WHAT YOU SHOULD DO:
Leaving out every picture, quote the data below exactly as it appears.

--- START OF DATA BLOCK ---

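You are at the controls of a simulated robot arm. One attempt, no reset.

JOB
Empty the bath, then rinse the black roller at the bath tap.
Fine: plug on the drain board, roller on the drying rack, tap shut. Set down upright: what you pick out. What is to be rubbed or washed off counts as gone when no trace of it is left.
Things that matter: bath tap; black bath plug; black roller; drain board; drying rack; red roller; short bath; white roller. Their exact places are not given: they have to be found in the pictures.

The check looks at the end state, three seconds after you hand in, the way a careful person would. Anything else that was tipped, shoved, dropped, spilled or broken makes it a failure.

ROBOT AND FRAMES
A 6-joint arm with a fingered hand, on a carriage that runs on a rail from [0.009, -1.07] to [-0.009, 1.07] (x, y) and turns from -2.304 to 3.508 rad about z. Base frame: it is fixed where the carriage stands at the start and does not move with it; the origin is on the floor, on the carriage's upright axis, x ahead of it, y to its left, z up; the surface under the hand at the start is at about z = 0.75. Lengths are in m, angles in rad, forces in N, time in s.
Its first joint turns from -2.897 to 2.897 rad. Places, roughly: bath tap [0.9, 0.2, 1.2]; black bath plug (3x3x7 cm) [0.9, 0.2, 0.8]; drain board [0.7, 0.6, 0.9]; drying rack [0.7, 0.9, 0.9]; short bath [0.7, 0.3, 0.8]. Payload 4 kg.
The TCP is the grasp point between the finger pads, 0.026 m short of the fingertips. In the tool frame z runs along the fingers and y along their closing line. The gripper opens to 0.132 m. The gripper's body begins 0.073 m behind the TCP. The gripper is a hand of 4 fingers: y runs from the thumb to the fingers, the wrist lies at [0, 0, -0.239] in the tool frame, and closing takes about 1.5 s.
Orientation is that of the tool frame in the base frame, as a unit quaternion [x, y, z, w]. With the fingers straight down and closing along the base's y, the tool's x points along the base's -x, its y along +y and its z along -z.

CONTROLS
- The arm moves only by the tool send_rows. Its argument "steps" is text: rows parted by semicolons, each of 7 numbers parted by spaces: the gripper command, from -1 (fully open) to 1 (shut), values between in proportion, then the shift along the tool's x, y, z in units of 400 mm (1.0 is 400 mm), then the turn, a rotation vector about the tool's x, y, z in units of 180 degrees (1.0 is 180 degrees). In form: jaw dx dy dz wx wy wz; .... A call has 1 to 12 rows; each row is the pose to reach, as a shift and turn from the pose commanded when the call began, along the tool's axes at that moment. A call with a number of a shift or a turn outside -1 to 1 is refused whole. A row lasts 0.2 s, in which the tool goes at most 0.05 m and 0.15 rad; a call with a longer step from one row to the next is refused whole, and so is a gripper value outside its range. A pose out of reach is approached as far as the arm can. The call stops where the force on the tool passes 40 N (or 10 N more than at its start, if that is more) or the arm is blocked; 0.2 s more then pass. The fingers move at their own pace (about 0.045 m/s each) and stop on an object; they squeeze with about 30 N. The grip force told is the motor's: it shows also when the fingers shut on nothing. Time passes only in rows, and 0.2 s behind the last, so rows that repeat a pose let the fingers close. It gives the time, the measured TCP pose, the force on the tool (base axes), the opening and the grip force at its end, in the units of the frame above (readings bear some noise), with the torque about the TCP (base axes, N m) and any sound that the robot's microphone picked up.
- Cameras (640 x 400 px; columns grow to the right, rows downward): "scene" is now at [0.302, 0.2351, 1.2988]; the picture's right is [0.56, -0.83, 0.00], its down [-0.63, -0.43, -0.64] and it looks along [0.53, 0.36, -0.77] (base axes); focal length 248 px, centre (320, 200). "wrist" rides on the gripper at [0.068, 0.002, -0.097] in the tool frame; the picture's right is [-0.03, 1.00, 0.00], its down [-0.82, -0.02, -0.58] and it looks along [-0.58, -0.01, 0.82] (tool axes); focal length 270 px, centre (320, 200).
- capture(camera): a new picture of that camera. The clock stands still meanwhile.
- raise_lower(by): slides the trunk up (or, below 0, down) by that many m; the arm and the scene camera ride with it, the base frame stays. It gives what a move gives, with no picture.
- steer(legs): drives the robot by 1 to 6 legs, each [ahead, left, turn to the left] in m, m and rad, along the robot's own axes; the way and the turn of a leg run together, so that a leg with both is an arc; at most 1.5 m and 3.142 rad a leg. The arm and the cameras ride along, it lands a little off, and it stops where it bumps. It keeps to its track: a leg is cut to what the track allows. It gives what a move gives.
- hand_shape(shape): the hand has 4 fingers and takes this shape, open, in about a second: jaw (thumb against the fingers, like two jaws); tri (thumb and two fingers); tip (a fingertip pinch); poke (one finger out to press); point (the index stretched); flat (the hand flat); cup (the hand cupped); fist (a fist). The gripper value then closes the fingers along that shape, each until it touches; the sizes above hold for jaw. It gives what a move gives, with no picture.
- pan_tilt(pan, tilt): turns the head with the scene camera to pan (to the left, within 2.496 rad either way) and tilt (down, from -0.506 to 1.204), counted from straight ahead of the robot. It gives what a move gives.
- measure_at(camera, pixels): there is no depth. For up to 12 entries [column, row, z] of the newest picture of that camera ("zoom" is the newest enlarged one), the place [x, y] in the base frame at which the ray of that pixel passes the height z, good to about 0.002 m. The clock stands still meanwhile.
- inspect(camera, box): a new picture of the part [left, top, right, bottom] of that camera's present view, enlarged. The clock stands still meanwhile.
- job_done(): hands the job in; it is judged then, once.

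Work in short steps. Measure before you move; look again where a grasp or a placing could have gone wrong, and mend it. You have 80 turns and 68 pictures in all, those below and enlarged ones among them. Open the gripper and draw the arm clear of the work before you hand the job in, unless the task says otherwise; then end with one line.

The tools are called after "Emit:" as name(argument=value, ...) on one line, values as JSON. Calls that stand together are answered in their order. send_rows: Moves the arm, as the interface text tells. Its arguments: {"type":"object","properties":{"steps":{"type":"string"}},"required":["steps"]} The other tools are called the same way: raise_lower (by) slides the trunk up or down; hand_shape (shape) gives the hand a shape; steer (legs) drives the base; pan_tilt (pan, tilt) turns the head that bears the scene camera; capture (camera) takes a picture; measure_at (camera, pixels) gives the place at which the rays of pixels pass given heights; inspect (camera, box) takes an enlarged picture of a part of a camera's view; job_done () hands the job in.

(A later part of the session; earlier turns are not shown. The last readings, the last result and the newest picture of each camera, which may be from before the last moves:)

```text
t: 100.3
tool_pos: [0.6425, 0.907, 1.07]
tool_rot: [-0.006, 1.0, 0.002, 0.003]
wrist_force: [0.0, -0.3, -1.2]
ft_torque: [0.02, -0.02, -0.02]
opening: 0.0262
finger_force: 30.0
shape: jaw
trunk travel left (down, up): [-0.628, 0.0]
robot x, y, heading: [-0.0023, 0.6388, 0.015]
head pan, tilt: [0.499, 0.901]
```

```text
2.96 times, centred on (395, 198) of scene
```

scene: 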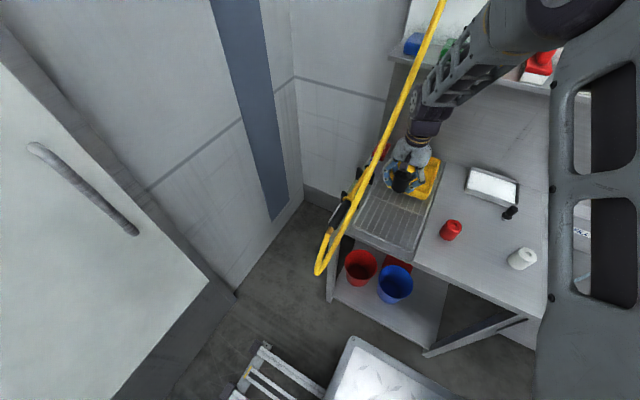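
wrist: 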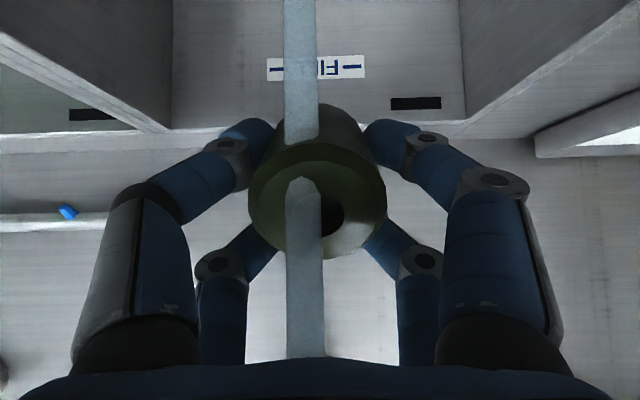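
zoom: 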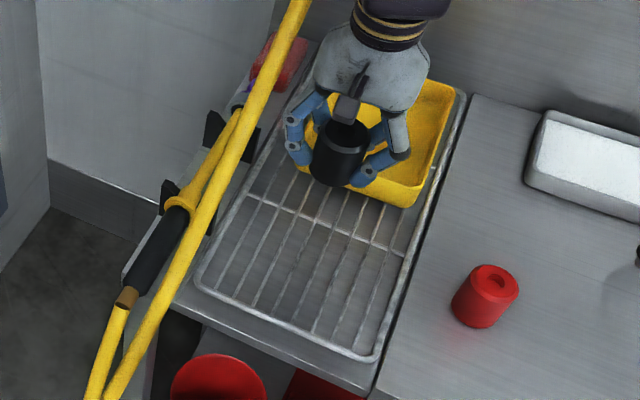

--- END OF DATA BLOCK ---

EXERCISE SOLUTION:
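You are at the controls of a simulated robot arm. One attempt, no reset.

JOB
Empty the bath, then rinse the black roller at the bath tap.
Fine: plug on the drain board, roller on the drying rack, tap shut. Set down upright: what you pick out. What is to be rubbed or washed off counts as gone when no trace of it is left.
Things that matter: bath tap; black bath plug; black roller; drain board; drying rack; red roller; short bath; white roller. Their exact places are not given: they have to be found in the pictures.

The check looks at the end state, three seconds after you hand in, the way a careful person would. Anything else that was tipped, shoved, dropped, spilled or broken makes it a failure.

ROBOT AND FRAMES
A 6-joint arm with a fingered hand, on a carriage that runs on a rail from [0.009, -1.07] to [-0.009, 1.07] (x, y) and turns from -2.304 to 3.508 rad about z. Base frame: it is fixed where the carriage stands at the start and does not move with it; the origin is on the floor, on the carriage's upright axis, x ahead of it, y to its left, z up; the surface under the hand at the start is at about z = 0.75. Lengths are in m, angles in rad, forces in N, time in s.
Its first joint turns from -2.897 to 2.897 rad. Places, roughly: bath tap [0.9, 0.2, 1.2]; black bath plug (3x3x7 cm) [0.9, 0.2, 0.8]; drain board [0.7, 0.6, 0.9]; drying rack [0.7, 0.9, 0.9]; short bath [0.7, 0.3, 0.8]. Payload 4 kg.
The TCP is the grasp point between the finger pads, 0.026 m short of the fingertips. In the tool frame z runs along the fingers and y along their closing line. The gripper opens to 0.132 m. The gripper's body begins 0.073 m behind the TCP. The gripper is a hand of 4 fingers: y runs from the thumb to the fingers, the wrist lies at [0, 0, -0.239] in the tool frame, and closing takes about 1.5 s.
Orientation is that of the tool frame in the base frame, as a unit quaternion [x, y, z, w]. With the fingers straight down and closing along the base's y, the tool's x points along the base's -x, its y along +y and its z along -z.

CONTROLS
- The arm moves only by the tool send_rows. Its argument "steps" is text: rows parted by semicolons, each of 7 numbers parted by spaces: the gripper command, from -1 (fully open) to 1 (shut), values between in proportion, then the shift along the tool's x, y, z in units of 400 mm (1.0 is 400 mm), then the turn, a rotation vector about the tool's x, y, z in units of 180 degrees (1.0 is 180 degrees). In form: jaw dx dy dz wx wy wz; .... A call has 1 to 12 rows; each row is the pose to reach, as a shift and turn from the pose commanded when the call began, along the tool's axes at that moment. A call with a number of a shift or a turn outside -1 to 1 is refused whole. A row lasts 0.2 s, in which the tool goes at most 0.05 m and 0.15 rad; a call with a longer step from one row to the next is refused whole, and so is a gripper value outside its range. A pose out of reach is approached as far as the arm can. The call stops where the force on the tool passes 40 N (or 10 N more than at its start, if that is more) or the arm is blocked; 0.2 s more then pass. The fingers move at their own pace (about 0.045 m/s each) and stop on an object; they squeeze with about 30 N. The grip force told is the motor's: it shows also when the fingers shut on nothing. Time passes only in rows, and 0.2 s behind the last, so rows that repeat a pose let the fingers close. It gives the time, the measured TCP pose, the force on the tool (base axes), the opening and the grip force at its end, in the units of the frame above (readings bear some noise), with the torque about the TCP (base axes, N m) and any sound that the robot's microphone picked up.
- Cameras (640 x 400 px; columns grow to the right, rows downward): "scene" is now at [0.302, 0.2351, 1.2988]; the picture's right is [0.56, -0.83, 0.00], its down [-0.63, -0.43, -0.64] and it looks along [0.53, 0.36, -0.77] (base axes); focal length 248 px, centre (320, 200). "wrist" rides on the gripper at [0.068, 0.002, -0.097] in the tool frame; the picture's right is [-0.03, 1.00, 0.00], its down [-0.82, -0.02, -0.58] and it looks along [-0.58, -0.01, 0.82] (tool axes); focal length 270 px, centre (320, 200).
- capture(camera): a new picture of that camera. The clock stands still meanwhile.
- raise_lower(by): slides the trunk up (or, below 0, down) by that many m; the arm and the scene camera ride with it, the base frame stays. It gives what a move gives, with no picture.
- steer(legs): drives the robot by 1 to 6 legs, each [ahead, left, turn to the left] in m, m and rad, along the robot's own axes; the way and the turn of a leg run together, so that a leg with both is an arc; at most 1.5 m and 3.142 rad a leg. The arm and the cameras ride along, it lands a little off, and it stops where it bumps. It keeps to its track: a leg is cut to what the track allows. It gives what a move gives.
- hand_shape(shape): the hand has 4 fingers and takes this shape, open, in about a second: jaw (thumb against the fingers, like two jaws); tri (thumb and two fingers); tip (a fingertip pinch); poke (one finger out to press); point (the index stretched); flat (the hand flat); cup (the hand cupped); fist (a fist). The gripper value then closes the fingers along that shape, each until it touches; the sizes above hold for jaw. It gives what a move gives, with no picture.
- pan_tilt(pan, tilt): turns the head with the scene camera to pan (to the left, within 2.496 rad either way) and tilt (down, from -0.506 to 1.204), counted from straight ahead of the robot. It gives what a move gives.
- measure_at(camera, pixels): there is no depth. For up to 12 entries [column, row, z] of the newest picture of that camera ("zoom" is the newest enlarged one), the place [x, y] in the base frame at which the ray of that pixel passes the height z, good to about 0.002 m. The clock stands still meanwhile.
- inspect(camera, box): a new picture of the part [left, top, right, bottom] of that camera's present view, enlarged. The clock stands still meanwhile.
- job_done(): hands the job in; it is judged then, once.

Work in short steps. Measure before you move; look again where a grasp or a placing could have gone wrong, and mend it. You have 80 turns and 68 pictures in all, those below and enlarged ones among them. Open the gripper and draw the arm clear of the work before you hand the job in, unless the task says otherwise; then end with one line.

The tools are called after "Emit:" as name(argument=value, ...) on one line, values as JSON. Calls that stand together are answered in their order. send_rows: Moves the arm, as the interface text tells. Its arguments: {"type":"object","properties":{"steps":{"type":"string"}},"required":["steps"]} The other tools are called the same way: raise_lower (by) slides the trunk up or down; hand_shape (shape) gives the hand a shape; steer (legs) drives the base; pan_tilt (pan, tilt) turns the head that bears the scene camera; capture (camera) takes a picture; measure_at (camera, pixels) gives the place at which the rays of pixels pass given heights; inspect (camera, box) takes an enlarged picture of a part of a camera's view; job_done () hands the job in.

(A later part of the session; earlier turns are not shown. The last readings, the last result and the newest picture of each camera, which may be from before the last moves:)

```text
t: 100.3
tool_pos: [0.6425, 0.907, 1.07]
tool_rot: [-0.006, 1.0, 0.002, 0.003]
wrist_force: [0.0, -0.3, -1.2]
ft_torque: [0.02, -0.02, -0.02]
opening: 0.0262
finger_force: 30.0
shape: jaw
trunk travel left (down, up): [-0.628, 0.0]
robot x, y, heading: [-0.0023, 0.6388, 0.015]
head pan, tilt: [0.499, 0.901]
```

```text
2.96 times, centred on (395, 198) of scene
```

scene: 
wrist: 
zoom: 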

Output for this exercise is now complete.